U.S. Civil Rights Office to investigate bullying complaint

The complaint filed by the Education Law Center says that students were pushed down stairs and called names.

This article was originally published in The Notebook. In August 2020, The Notebook became Chalkbeat Philadelphia.

The Office of Civil Rights in the U.S. Department of Education announced this week that it has opened an investigation into a complaint that children with disabilities were bullied and discriminated against in District schools.

The complaint was filed on July 27, 2017, by the Education Law Center on behalf of one parent and three others “similarly situated.” The ELC seeks general relief in the form of expanded training for school staff to deal with such incidents and reforms to the District’s policies on transfers and harassment.

“These are sensible policy reforms that, if made, will improve education services to children,” said Alex Dutton, Independence Fellow at the Education Law Center. “We will work with the District to implement policy reforms we’re seeking in the complaint to ensure students have access to the education programs [to] which they are entitled.”

The complaint alleged “a systemic failure by the School District of Philadelphia to promptly and appropriately address pervasive and severe bullying of students with disabilities.”

"We look forward to working with the District to attempt to resolve the individual and systemic concerns raised in the Complaint to the benefit of students and their families, and hope to forge a swift and amicable path forward in the best interest of students," said Maura McInerney, ELC legal director, in a statement.

The 30-page complaint provided details of special education students being pushed down stairs, punched and kicked, and being called names such as “retard” and “idiot,” with bullies receiving little to no disciplinary action. Some students became so distraught about going to school that they “cried, shook, and begged” not to go. According to the complaint, parents looking to transfer their children were declined.

When students refused to go to school, the complaint said, the District took the families to Truancy Court. The complaint challenged the “discriminatory use of Truancy Court as an intervention for students with disabilities,” when the aversion to school was a result of being constantly tormented.

“These families had no business being in Truancy Court,” Dutton said in a statement. “We are grateful that someone will finally review the District’s practices with respect to its bullying investigation procedures and referrals to Truancy Court.”

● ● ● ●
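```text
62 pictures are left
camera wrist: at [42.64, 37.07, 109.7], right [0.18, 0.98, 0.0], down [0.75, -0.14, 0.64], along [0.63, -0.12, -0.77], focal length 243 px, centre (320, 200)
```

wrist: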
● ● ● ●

In addition to policy reforms, the ELC is looking for compensatory education services and the expungement of truancy referrals for students who missed school as a result of bullying.

The attorneys are hoping that the federal investigation results in better training of school staff to disrupt the bullying of students with disabilities “in an appropriate, non-discriminatory manner that ensures their right to a free, appropriate public education.”

In response to the news, District spokesperson Lee Whack said, “In the public school system we take each and every instance of bullying and harassment very seriously.

“How students feel about coming to school directly impacts their ability to learn. We look forward to cooperating with OCR and supplying the requested information for review. We have been working hard to collaborate on these issues with families and advocate organizations. We want that to continue and will approach this process with a learning lens.”